Return the material word for word. Do not include pictures. Use JSON: a list with one string for each line that is not empty.

→ **Supplied information**:
* BEGIN *
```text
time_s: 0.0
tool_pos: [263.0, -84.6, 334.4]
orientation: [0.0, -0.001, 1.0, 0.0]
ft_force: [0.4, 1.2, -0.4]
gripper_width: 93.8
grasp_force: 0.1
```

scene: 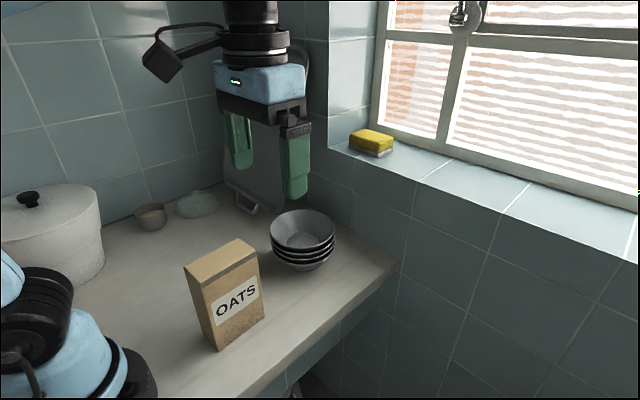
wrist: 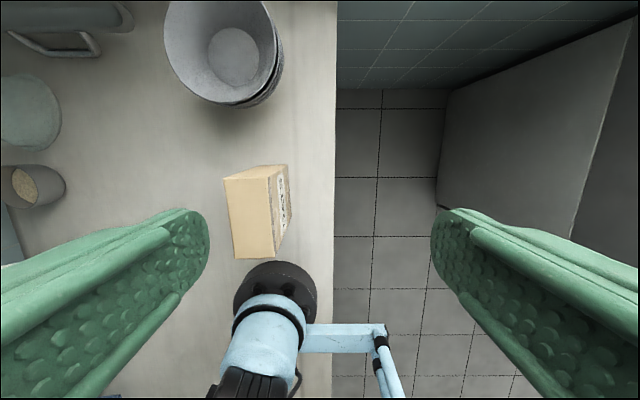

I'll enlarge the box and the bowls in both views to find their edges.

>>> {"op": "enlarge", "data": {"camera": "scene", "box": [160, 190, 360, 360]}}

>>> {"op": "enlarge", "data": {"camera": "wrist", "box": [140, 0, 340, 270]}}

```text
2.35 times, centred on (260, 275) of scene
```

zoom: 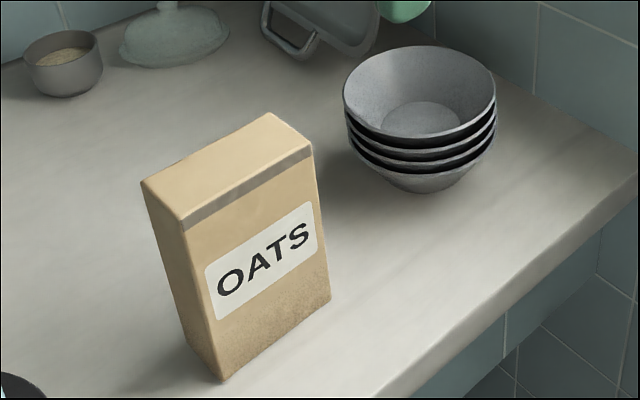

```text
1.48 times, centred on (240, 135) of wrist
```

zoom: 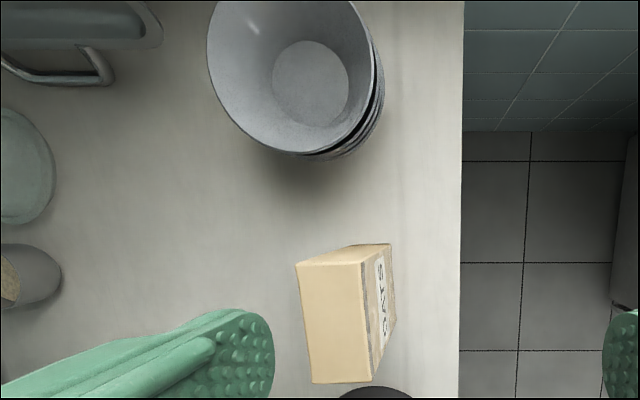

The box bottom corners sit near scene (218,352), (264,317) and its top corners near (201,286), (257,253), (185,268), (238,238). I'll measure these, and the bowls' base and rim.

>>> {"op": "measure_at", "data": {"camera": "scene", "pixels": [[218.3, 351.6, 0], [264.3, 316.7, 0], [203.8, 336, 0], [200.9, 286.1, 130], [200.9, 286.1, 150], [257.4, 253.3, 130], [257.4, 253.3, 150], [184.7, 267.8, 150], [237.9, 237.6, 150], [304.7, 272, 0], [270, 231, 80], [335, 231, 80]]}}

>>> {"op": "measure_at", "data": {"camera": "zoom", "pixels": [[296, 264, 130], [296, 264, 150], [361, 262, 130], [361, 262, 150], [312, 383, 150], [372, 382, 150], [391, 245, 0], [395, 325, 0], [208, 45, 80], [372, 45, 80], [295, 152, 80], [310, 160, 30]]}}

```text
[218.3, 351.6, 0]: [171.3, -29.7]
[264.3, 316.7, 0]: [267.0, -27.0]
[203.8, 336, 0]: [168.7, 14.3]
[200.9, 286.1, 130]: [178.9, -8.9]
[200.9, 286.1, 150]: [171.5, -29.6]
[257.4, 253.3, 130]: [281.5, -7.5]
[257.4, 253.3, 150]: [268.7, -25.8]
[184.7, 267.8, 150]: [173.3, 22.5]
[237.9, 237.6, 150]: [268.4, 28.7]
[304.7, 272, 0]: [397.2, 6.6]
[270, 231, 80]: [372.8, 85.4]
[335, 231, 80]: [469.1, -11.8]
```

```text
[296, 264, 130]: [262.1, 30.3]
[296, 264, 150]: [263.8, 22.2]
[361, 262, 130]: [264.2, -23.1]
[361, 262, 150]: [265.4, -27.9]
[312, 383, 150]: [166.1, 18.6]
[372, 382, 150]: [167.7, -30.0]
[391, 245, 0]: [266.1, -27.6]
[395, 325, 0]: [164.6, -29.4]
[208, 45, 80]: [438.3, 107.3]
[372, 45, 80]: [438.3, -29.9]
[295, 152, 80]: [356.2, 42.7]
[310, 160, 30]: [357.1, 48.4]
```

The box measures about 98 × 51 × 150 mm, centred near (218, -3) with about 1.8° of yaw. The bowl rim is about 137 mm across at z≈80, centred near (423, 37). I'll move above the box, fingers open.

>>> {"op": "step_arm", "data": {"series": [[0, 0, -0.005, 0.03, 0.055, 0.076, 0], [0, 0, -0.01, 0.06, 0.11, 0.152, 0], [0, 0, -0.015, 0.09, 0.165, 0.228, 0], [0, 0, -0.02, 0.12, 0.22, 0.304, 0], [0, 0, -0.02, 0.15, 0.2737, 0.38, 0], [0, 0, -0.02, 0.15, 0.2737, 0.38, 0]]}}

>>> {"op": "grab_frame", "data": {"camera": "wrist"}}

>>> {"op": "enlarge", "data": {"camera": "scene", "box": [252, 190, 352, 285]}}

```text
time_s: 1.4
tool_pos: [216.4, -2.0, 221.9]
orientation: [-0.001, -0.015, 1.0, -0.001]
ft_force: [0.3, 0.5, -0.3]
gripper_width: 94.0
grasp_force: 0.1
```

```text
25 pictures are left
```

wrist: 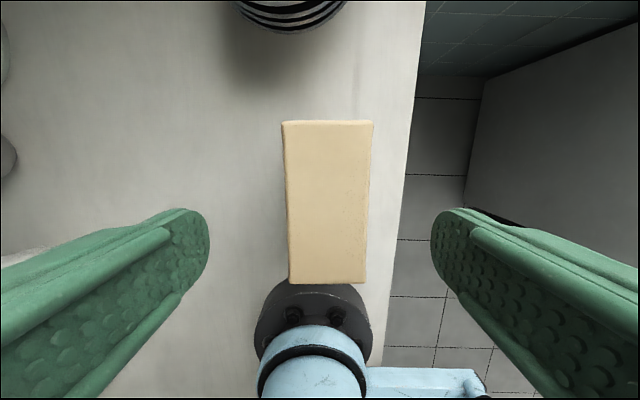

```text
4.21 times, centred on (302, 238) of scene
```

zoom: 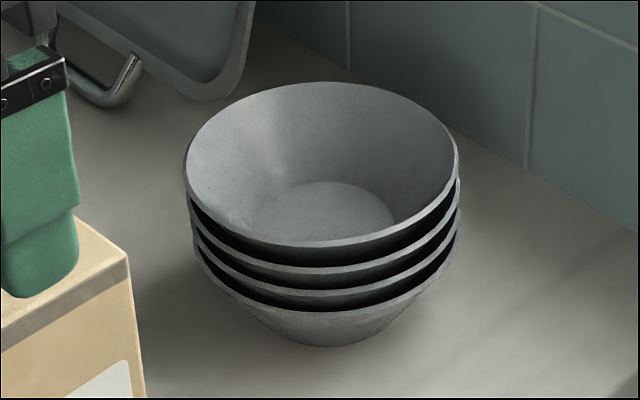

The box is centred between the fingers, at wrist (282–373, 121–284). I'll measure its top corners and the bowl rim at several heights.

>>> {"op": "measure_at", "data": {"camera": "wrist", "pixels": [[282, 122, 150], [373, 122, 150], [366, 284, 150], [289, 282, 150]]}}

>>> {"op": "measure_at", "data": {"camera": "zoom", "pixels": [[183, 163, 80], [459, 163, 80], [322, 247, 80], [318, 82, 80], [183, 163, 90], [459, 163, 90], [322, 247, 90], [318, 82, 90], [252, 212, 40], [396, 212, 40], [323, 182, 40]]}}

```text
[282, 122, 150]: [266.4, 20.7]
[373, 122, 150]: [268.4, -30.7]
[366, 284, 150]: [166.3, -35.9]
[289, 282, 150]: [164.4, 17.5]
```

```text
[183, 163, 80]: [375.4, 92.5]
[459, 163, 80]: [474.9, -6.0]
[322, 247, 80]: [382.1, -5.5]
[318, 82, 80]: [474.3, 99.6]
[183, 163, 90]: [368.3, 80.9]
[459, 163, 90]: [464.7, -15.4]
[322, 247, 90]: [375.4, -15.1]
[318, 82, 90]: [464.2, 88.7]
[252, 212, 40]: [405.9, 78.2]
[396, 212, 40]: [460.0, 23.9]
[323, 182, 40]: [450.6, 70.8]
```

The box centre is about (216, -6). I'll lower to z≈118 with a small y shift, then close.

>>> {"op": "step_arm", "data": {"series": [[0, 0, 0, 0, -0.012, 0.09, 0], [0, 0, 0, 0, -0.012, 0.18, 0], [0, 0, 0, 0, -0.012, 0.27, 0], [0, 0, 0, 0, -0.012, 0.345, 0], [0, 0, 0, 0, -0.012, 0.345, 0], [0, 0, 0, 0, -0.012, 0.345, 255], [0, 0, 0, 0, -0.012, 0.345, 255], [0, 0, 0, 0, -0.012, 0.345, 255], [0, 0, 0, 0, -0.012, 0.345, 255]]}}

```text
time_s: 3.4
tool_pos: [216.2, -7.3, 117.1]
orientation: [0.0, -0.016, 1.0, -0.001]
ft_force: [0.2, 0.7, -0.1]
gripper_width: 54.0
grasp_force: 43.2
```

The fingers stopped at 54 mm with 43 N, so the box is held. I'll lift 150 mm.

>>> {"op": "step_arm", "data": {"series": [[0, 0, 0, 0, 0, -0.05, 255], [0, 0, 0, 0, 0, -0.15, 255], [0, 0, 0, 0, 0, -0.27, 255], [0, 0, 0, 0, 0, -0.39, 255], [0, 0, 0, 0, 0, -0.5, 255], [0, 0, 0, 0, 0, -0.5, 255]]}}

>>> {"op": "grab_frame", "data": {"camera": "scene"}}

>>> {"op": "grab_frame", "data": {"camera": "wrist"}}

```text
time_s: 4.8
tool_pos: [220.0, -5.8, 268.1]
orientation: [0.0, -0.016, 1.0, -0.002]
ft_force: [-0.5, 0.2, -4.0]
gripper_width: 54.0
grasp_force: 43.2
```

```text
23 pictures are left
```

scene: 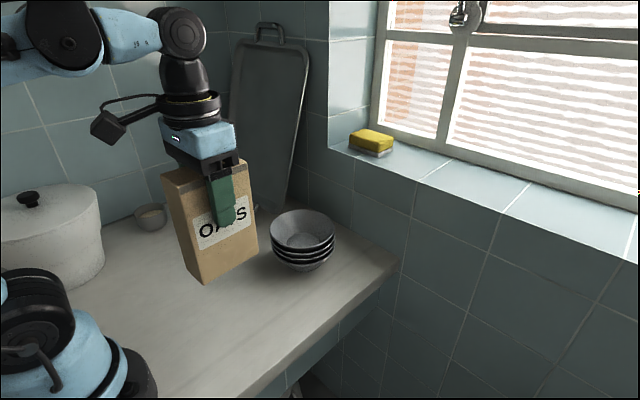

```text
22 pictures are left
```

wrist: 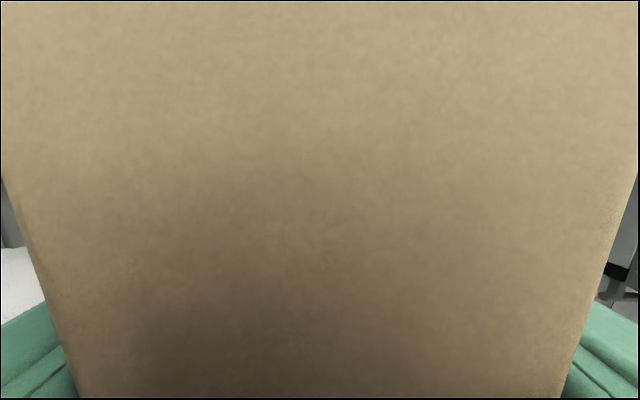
* END *
→ **Response to the task**:
[
  "```text",
  "time_s: 0.0",
  "tool_pos: [263.0, -84.6, 334.4]",
  "orientation: [0.0, -0.001, 1.0, 0.0]",
  "ft_force: [0.4, 1.2, -0.4]",
  "gripper_width: 93.8",
  "grasp_force: 0.1",
  "```",
  "scene: ",
  "wrist: ",
  "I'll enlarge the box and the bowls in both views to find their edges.",
  ">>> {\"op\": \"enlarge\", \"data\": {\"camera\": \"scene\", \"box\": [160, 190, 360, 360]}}",
  ">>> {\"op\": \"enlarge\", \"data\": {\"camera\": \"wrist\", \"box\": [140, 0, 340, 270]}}",
  "```text",
  "2.35 times, centred on (260, 275) of scene",
  "```",
  "zoom: ",
  "```text",
  "1.48 times, centred on (240, 135) of wrist",
  "```",
  "zoom: ",
  "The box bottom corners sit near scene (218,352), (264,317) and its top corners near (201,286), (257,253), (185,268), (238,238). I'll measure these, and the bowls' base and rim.",
  ">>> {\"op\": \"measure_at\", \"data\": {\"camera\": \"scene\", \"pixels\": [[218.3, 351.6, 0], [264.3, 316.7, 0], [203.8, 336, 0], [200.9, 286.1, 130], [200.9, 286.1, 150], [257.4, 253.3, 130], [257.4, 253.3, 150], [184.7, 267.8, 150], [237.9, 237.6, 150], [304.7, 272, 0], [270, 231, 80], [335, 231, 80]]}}",
  ">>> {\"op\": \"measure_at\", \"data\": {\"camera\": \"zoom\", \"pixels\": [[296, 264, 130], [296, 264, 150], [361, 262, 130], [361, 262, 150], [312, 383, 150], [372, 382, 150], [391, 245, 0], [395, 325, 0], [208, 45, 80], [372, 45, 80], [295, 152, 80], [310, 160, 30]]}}",
  "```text",
  "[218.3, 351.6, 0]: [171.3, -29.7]",
  "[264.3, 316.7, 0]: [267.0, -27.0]",
  "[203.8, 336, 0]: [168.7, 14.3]",
  "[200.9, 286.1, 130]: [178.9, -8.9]",
  "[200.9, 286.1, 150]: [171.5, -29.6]",
  "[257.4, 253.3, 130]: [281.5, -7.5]",
  "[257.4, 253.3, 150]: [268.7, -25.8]",
  "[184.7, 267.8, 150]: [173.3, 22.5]",
  "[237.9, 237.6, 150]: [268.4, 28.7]",
  "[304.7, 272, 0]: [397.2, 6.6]",
  "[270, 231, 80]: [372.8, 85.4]",
  "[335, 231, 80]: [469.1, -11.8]",
  "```",
  "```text",
  "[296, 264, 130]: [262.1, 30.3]",
  "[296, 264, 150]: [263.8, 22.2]",
  "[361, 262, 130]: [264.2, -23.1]",
  "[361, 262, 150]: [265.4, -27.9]",
  "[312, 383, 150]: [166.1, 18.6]",
  "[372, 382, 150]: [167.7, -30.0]",
  "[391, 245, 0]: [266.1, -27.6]",
  "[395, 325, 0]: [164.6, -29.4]",
  "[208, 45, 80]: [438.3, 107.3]",
  "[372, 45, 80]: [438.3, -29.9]",
  "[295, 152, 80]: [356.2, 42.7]",
  "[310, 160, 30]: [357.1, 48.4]",
  "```",
  "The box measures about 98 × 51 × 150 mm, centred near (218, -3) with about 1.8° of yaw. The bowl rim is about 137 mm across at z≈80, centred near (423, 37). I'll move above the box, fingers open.",
  ">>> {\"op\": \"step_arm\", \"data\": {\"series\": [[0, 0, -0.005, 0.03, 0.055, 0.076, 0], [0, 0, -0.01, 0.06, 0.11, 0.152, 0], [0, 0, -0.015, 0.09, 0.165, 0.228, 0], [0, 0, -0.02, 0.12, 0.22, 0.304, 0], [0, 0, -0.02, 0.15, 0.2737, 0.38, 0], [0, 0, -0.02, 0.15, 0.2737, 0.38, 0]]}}",
  ">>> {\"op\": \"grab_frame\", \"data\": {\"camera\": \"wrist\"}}",
  ">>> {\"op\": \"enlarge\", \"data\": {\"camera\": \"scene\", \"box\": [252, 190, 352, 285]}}",
  "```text",
  "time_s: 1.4",
  "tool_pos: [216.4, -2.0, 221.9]",
  "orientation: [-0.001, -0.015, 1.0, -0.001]",
  "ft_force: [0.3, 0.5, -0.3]",
  "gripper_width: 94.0",
  "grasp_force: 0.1",
  "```",
  "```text",
  "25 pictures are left",
  "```",
  "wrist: ",
  "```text",
  "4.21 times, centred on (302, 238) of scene",
  "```",
  "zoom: ",
  "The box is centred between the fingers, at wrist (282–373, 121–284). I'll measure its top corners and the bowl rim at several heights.",
  ">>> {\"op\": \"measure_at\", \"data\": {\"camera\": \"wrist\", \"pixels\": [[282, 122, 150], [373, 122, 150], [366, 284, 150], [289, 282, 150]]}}",
  ">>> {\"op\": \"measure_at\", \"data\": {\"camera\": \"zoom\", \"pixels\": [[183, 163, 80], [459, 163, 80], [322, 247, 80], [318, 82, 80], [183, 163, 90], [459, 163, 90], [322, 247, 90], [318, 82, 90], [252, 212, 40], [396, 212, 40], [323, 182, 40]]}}",
  "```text",
  "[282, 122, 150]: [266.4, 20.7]",
  "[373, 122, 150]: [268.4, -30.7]",
  "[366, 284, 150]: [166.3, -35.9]",
  "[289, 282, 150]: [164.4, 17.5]",
  "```",
  "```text",
  "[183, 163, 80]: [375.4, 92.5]",
  "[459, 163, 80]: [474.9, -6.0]",
  "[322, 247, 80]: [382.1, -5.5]",
  "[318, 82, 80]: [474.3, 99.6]",
  "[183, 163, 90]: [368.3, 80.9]",
  "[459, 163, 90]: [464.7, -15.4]",
  "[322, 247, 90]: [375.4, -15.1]",
  "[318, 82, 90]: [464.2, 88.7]",
  "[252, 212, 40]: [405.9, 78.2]",
  "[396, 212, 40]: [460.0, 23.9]",
  "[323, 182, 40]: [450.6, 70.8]",
  "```",
  "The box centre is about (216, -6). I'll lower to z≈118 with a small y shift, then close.",
  ">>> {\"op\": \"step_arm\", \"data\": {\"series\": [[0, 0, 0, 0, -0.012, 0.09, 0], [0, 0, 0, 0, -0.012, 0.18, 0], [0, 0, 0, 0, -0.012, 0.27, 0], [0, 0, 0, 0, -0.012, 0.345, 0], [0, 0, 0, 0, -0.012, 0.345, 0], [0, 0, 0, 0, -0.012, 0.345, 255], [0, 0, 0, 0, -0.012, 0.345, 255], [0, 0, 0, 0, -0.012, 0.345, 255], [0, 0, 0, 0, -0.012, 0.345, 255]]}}",
  "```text",
  "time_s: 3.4",
  "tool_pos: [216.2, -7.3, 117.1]",
  "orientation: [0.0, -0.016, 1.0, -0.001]",
  "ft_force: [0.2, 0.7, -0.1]",
  "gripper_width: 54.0",
  "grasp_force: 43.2",
  "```",
  "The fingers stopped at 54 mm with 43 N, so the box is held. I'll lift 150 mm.",
  ">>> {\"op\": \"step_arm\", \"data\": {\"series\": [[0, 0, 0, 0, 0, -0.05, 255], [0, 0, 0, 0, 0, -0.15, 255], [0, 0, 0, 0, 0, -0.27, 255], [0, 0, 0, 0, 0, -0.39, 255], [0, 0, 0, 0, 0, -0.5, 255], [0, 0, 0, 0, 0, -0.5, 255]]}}",
  ">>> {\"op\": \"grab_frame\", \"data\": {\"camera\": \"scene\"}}",
  ">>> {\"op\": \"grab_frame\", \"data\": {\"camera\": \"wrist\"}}",
  "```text",
  "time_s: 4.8",
  "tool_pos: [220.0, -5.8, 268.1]",
  "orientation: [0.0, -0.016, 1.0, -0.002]",
  "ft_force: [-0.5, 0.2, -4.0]",
  "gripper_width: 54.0",
  "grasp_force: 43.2",
  "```",
  "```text",
  "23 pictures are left",
  "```",
  "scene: ",
  "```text",
  "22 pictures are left",
  "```",
  "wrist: "
]